* **Data lines**
====

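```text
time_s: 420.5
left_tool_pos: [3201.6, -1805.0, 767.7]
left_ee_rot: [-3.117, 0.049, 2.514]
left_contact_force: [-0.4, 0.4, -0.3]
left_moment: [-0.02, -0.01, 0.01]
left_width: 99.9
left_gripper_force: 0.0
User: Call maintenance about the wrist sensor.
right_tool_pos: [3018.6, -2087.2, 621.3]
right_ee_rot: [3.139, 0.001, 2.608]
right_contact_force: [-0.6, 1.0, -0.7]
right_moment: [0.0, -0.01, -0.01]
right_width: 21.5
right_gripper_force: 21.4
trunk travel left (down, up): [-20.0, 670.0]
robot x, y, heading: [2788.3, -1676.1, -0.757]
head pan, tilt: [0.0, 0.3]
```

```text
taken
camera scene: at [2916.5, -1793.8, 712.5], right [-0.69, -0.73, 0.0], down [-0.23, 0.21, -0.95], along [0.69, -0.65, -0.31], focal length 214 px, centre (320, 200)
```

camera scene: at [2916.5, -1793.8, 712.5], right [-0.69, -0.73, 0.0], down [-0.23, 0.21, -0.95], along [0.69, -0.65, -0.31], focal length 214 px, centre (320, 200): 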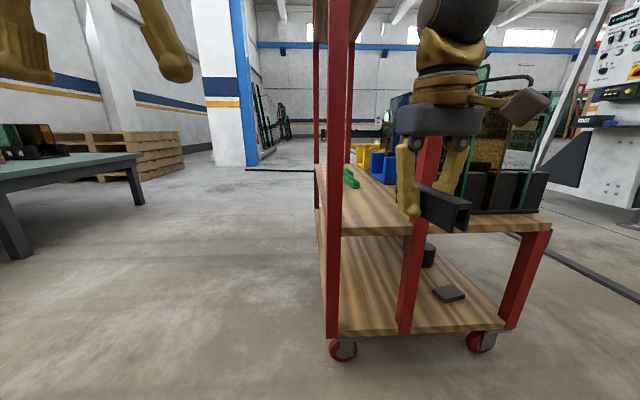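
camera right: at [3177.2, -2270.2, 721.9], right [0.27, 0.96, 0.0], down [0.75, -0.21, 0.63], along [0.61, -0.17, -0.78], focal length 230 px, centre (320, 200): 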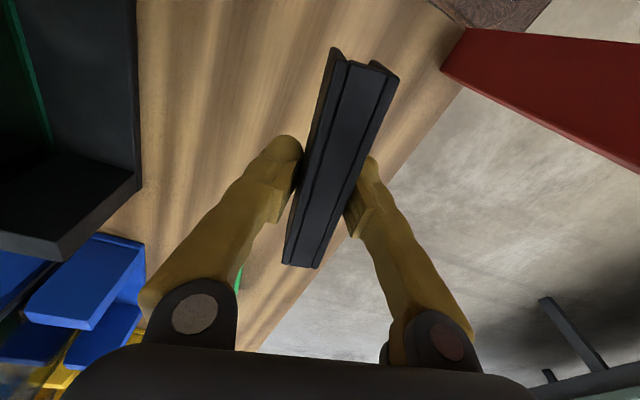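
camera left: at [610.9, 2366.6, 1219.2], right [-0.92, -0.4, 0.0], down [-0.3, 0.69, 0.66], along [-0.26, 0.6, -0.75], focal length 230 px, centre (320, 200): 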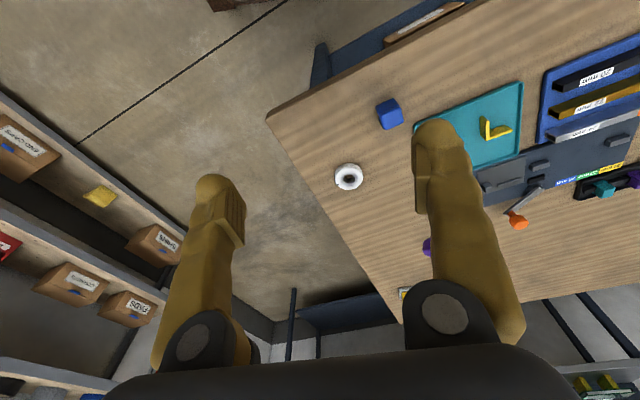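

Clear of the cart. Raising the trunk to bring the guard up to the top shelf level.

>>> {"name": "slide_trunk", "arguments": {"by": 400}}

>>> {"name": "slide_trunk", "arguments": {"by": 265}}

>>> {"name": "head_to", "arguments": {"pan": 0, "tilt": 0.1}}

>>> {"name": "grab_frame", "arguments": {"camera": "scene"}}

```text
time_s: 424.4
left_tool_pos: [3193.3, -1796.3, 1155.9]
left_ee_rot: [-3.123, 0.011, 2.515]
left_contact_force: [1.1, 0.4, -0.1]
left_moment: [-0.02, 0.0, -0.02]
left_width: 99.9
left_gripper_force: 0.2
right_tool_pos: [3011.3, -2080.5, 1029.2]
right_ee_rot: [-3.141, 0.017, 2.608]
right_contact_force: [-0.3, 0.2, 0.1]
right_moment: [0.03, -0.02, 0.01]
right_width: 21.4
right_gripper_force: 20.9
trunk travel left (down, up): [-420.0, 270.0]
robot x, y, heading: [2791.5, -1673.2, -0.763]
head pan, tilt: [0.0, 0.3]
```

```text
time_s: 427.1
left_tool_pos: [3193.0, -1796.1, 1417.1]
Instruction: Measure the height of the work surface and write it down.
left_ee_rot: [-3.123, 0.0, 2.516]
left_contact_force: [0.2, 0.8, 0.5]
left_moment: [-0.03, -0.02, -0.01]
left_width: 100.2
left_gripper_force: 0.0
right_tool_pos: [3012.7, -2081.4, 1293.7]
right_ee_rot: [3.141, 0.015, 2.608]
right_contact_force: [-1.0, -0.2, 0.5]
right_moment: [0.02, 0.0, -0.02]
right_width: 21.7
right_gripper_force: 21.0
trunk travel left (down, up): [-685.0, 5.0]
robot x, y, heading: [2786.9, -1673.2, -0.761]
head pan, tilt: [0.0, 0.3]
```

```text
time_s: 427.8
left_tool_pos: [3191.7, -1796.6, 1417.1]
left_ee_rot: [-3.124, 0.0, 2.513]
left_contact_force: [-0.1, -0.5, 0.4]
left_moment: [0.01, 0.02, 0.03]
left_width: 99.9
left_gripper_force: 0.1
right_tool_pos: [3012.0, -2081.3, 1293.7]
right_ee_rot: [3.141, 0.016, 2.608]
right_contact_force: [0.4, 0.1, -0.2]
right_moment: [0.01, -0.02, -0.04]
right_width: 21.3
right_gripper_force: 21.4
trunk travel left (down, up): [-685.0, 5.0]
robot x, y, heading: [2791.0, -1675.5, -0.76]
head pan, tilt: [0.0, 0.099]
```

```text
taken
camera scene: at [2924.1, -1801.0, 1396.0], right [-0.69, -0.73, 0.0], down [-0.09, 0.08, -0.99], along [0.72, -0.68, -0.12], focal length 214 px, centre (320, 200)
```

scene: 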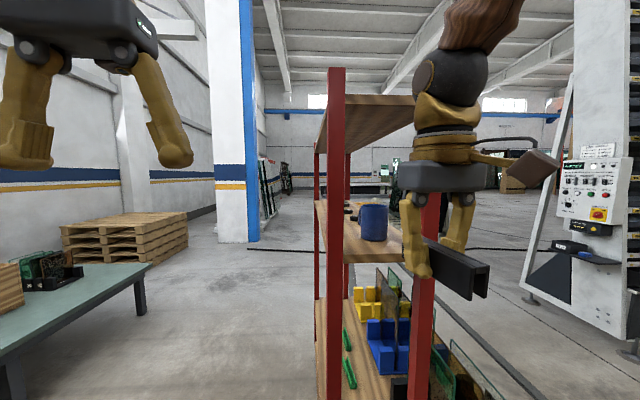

====

* **Stated goal**
Repeat the data exactly in full, omitting its pictures.

* **Answer to the exercise**
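```text
time_s: 420.5
left_tool_pos: [3201.6, -1805.0, 767.7]
left_ee_rot: [-3.117, 0.049, 2.514]
left_contact_force: [-0.4, 0.4, -0.3]
left_moment: [-0.02, -0.01, 0.01]
left_width: 99.9
left_gripper_force: 0.0
User: Call maintenance about the wrist sensor.
right_tool_pos: [3018.6, -2087.2, 621.3]
right_ee_rot: [3.139, 0.001, 2.608]
right_contact_force: [-0.6, 1.0, -0.7]
right_moment: [0.0, -0.01, -0.01]
right_width: 21.5
right_gripper_force: 21.4
trunk travel left (down, up): [-20.0, 670.0]
robot x, y, heading: [2788.3, -1676.1, -0.757]
head pan, tilt: [0.0, 0.3]
```

```text
taken
camera scene: at [2916.5, -1793.8, 712.5], right [-0.69, -0.73, 0.0], down [-0.23, 0.21, -0.95], along [0.69, -0.65, -0.31], focal length 214 px, centre (320, 200)
```

camera scene: at [2916.5, -1793.8, 712.5], right [-0.69, -0.73, 0.0], down [-0.23, 0.21, -0.95], along [0.69, -0.65, -0.31], focal length 214 px, centre (320, 200): 
camera right: at [3177.2, -2270.2, 721.9], right [0.27, 0.96, 0.0], down [0.75, -0.21, 0.63], along [0.61, -0.17, -0.78], focal length 230 px, centre (320, 200): 
camera left: at [610.9, 2366.6, 1219.2], right [-0.92, -0.4, 0.0], down [-0.3, 0.69, 0.66], along [-0.26, 0.6, -0.75], focal length 230 px, centre (320, 200): 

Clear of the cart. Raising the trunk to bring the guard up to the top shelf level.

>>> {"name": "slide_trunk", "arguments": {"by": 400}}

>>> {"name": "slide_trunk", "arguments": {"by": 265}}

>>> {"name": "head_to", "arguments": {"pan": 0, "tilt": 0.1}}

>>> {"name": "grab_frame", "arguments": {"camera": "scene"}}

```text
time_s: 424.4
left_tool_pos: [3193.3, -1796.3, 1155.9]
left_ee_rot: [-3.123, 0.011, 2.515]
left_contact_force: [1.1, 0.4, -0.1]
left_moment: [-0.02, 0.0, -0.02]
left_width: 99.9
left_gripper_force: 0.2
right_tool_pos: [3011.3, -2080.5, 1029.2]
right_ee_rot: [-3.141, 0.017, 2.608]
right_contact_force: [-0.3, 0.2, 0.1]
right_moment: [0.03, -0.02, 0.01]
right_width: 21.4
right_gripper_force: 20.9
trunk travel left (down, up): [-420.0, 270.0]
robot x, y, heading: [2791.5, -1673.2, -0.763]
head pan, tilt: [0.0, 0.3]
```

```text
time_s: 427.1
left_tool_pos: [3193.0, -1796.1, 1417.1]
Instruction: Measure the height of the work surface and write it down.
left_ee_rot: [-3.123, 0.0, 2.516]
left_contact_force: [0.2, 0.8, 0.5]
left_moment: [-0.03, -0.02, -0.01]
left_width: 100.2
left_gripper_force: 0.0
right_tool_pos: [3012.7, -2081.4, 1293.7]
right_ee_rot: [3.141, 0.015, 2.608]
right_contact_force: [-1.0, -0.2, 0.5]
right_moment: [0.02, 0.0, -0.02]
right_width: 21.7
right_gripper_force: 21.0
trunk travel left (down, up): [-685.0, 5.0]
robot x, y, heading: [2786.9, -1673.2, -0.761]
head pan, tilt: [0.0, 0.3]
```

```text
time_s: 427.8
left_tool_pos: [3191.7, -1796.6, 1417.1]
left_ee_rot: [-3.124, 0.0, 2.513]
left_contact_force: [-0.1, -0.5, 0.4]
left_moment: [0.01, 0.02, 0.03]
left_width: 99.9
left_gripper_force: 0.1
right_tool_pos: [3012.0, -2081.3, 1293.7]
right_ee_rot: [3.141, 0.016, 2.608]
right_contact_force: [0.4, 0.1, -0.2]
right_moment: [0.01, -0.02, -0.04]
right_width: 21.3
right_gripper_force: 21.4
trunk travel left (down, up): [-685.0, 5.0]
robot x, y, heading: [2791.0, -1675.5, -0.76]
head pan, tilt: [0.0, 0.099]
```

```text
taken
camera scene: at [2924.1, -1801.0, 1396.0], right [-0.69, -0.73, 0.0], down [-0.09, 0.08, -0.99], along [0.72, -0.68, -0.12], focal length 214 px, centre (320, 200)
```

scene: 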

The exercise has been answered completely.